Ссылки для упрощенного доступа

Радио


Радио прежде всего притягивает меня своим звучанием, своим акустическим языком. Но не только. Радио – мой литературный персонаж. Я люблю писать о нём, потому что с таким персонажем не соскучишься: он всегда в движении, он непредсказуем. В разные годы в разных изданиях я публиковал заметки о радио. В этом радиоблоге я собрал несколько старых заметок и добавил к ним новое, прежде не публиковавшееся эссе "Наше время истекло".

ВЕК РАДИО

То, что радио жизненно важно, смертельно необходимо, человечество осознало в апреле 1912 года, когда затонул "Титаник". Выжившие были обязаны своим спасением радио, погибшие же утонули лишь потому, что судовое радио в первые часы катастрофы было отключено.
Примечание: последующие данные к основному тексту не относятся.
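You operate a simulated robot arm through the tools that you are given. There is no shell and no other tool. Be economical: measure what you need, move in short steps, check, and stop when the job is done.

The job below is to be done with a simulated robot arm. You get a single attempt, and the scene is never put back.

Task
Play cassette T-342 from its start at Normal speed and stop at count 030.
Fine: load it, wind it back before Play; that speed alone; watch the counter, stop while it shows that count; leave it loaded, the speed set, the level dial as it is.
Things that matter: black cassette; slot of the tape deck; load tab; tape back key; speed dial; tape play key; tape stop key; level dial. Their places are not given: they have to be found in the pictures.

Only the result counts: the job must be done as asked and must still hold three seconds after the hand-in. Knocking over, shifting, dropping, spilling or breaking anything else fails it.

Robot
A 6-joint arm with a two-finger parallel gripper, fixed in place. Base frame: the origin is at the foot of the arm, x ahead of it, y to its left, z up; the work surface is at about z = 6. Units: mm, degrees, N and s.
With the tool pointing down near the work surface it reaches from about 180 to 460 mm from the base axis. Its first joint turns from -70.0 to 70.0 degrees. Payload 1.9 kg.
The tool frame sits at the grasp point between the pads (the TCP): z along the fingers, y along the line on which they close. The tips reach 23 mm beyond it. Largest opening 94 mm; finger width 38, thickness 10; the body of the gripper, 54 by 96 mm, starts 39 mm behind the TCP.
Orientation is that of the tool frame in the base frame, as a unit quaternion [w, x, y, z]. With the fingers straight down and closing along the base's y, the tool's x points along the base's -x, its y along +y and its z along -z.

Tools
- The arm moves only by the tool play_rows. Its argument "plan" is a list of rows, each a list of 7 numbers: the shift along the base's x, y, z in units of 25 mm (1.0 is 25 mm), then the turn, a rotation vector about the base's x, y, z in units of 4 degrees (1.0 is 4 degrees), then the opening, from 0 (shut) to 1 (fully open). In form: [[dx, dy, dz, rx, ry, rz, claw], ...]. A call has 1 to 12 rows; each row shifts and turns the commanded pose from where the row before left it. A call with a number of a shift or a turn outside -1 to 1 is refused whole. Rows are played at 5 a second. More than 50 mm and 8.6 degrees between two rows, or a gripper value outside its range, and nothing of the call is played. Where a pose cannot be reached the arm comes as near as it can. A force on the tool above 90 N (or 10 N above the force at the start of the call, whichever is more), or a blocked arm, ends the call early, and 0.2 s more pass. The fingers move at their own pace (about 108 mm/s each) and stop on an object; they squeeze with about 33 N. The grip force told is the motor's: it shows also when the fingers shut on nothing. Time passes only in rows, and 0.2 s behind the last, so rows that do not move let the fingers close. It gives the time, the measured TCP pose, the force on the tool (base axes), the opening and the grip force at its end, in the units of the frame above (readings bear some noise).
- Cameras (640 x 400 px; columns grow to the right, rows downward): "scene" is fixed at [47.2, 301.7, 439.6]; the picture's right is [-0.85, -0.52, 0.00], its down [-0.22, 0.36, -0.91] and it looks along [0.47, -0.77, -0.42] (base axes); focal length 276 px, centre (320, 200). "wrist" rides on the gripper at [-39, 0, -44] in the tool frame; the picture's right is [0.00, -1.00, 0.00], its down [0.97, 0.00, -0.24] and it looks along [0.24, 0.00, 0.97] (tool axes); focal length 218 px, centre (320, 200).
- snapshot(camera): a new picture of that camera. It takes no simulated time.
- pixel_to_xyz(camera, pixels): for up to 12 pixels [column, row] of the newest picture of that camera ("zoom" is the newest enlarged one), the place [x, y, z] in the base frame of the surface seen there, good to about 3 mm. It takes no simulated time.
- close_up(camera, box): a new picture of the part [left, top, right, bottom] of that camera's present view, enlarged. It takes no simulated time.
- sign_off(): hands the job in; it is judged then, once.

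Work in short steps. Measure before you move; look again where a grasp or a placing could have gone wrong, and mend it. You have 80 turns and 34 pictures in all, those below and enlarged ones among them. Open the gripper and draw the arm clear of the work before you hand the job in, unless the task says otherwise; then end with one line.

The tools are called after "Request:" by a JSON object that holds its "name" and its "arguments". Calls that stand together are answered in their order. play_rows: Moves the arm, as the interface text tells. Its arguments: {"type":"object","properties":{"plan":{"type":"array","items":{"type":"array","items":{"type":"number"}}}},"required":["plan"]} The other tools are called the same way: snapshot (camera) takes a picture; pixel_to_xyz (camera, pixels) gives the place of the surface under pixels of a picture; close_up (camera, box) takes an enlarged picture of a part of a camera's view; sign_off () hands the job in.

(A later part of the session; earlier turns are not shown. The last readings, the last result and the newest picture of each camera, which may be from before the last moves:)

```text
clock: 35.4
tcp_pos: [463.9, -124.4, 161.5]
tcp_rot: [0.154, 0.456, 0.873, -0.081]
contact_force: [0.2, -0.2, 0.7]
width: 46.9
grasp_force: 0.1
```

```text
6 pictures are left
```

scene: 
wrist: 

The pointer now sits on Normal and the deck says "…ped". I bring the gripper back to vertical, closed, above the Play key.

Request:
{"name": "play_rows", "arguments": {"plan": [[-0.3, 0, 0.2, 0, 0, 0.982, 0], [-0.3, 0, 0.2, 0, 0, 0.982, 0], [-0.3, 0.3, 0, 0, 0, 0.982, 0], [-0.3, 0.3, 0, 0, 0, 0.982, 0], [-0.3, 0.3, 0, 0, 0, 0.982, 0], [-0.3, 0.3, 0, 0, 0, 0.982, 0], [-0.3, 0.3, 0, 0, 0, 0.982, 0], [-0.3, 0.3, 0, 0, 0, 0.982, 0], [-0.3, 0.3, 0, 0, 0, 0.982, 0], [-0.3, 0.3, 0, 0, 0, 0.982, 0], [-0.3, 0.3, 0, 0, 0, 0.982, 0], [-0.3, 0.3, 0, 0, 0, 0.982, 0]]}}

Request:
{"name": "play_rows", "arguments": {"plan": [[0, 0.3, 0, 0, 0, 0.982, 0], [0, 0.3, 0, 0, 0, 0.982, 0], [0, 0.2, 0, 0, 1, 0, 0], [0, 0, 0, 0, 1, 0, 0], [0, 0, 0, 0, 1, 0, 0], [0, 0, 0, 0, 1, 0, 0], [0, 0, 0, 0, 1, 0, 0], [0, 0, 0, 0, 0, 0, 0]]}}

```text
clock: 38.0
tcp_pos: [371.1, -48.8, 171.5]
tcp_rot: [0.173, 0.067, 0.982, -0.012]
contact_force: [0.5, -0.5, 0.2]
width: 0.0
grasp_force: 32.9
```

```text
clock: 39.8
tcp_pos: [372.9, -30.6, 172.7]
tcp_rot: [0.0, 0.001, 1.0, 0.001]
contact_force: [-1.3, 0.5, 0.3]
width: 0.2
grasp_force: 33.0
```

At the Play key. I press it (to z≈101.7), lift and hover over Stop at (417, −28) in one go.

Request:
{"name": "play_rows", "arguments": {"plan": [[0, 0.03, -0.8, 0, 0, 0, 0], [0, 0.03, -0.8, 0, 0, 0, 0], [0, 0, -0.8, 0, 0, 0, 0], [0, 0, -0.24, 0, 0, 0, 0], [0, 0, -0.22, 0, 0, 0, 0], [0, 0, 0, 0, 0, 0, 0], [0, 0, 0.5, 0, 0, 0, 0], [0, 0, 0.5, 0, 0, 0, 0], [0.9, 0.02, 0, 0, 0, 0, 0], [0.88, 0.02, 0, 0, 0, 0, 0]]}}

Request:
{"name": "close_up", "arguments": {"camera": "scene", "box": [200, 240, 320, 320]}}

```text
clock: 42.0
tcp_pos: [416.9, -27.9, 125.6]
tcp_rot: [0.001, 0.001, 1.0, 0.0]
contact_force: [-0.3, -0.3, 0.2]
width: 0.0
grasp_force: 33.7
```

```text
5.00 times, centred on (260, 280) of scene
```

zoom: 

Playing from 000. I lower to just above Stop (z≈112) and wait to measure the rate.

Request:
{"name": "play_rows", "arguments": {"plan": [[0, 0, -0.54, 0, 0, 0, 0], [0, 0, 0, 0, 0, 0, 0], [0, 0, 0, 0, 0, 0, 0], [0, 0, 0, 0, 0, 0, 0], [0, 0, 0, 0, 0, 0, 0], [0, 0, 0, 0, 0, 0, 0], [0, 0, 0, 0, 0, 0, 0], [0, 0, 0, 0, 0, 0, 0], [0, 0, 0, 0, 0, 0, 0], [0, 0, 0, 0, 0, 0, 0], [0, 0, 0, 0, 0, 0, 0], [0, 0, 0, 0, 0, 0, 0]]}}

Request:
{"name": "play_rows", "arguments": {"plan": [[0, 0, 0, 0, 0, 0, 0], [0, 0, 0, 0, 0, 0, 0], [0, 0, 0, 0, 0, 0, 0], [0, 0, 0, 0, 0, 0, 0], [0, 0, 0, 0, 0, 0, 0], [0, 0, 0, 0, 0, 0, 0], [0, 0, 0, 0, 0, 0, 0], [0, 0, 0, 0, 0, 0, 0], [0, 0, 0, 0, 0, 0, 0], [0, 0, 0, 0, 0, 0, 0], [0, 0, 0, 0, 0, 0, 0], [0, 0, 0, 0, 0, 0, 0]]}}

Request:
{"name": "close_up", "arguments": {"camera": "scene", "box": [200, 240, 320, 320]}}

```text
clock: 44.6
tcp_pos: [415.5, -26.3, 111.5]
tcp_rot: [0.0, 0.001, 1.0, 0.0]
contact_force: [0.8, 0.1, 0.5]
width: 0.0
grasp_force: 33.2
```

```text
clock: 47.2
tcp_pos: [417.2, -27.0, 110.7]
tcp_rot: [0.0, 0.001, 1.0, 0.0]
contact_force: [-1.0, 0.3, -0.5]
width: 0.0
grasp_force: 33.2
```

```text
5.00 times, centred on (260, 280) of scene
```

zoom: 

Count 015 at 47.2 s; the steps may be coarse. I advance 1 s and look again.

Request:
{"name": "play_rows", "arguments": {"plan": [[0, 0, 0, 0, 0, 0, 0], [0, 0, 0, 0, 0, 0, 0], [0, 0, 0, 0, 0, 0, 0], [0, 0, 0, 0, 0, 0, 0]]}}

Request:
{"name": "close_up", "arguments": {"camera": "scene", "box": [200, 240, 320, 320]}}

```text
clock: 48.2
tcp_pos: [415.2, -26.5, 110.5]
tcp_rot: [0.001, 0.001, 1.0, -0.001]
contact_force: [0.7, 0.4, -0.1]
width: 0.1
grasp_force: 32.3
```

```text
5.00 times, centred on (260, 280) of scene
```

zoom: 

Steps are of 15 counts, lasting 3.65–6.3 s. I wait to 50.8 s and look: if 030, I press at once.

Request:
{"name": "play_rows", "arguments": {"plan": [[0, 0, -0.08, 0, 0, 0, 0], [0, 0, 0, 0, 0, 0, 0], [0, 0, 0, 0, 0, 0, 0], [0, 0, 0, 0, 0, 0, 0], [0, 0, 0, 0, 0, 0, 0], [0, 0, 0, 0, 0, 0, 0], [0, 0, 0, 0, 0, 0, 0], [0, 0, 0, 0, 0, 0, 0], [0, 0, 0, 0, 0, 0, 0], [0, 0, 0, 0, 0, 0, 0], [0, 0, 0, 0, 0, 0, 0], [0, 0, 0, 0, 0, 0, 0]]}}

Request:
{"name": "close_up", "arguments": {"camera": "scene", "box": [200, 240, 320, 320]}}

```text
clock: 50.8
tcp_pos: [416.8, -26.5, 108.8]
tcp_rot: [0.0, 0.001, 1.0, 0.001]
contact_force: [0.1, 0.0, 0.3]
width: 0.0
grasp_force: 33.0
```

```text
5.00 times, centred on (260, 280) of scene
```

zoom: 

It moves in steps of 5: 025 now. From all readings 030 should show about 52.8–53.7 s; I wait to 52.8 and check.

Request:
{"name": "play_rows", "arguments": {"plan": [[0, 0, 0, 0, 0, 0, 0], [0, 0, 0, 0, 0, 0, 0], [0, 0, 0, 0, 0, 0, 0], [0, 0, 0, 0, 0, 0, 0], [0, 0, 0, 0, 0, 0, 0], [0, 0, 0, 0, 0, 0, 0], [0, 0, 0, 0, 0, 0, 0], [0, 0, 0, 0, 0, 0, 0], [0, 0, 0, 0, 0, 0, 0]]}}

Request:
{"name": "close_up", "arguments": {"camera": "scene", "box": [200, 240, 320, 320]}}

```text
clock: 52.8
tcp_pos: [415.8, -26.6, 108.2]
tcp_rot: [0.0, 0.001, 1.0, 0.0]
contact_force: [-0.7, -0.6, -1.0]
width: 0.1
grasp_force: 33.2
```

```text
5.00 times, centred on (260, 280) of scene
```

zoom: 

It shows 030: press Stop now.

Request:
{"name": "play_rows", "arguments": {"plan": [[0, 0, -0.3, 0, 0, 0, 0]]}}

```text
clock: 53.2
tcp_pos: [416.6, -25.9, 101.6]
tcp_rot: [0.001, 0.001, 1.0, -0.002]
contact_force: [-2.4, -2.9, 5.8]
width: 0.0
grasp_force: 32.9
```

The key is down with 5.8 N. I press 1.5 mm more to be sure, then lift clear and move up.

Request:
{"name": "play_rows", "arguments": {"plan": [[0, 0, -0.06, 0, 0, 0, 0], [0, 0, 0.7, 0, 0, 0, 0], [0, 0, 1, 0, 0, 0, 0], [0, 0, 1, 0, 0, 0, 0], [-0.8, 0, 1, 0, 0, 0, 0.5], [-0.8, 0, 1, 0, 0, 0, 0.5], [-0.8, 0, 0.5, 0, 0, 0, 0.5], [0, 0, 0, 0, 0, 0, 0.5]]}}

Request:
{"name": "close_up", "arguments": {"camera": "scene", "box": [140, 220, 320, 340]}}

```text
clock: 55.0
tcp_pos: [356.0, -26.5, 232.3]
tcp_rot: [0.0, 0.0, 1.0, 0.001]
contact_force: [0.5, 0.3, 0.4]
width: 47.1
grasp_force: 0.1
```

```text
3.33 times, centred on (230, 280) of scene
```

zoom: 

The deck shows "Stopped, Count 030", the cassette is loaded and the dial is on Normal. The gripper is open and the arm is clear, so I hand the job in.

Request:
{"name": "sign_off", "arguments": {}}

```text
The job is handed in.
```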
Для большинства слушателей радио - это источник информации. Но какой информации? И тогда чем оно отличается от газеты или телеэкрана? Я думаю, что истинный, как говорят философы, экзистенциальный смысл радио заключён в магии голоса, магии звука. И в этом смысле поэзия и радио живут в одной стихии - воздушной. Лично для меня радио - это чередование звуков. Они, звуки, могут быть и словами, но необязательно. Драма, драматизм рождаются в эфире, когда звуки сталкиваются, дают друг другу пощёчины, трутся носами.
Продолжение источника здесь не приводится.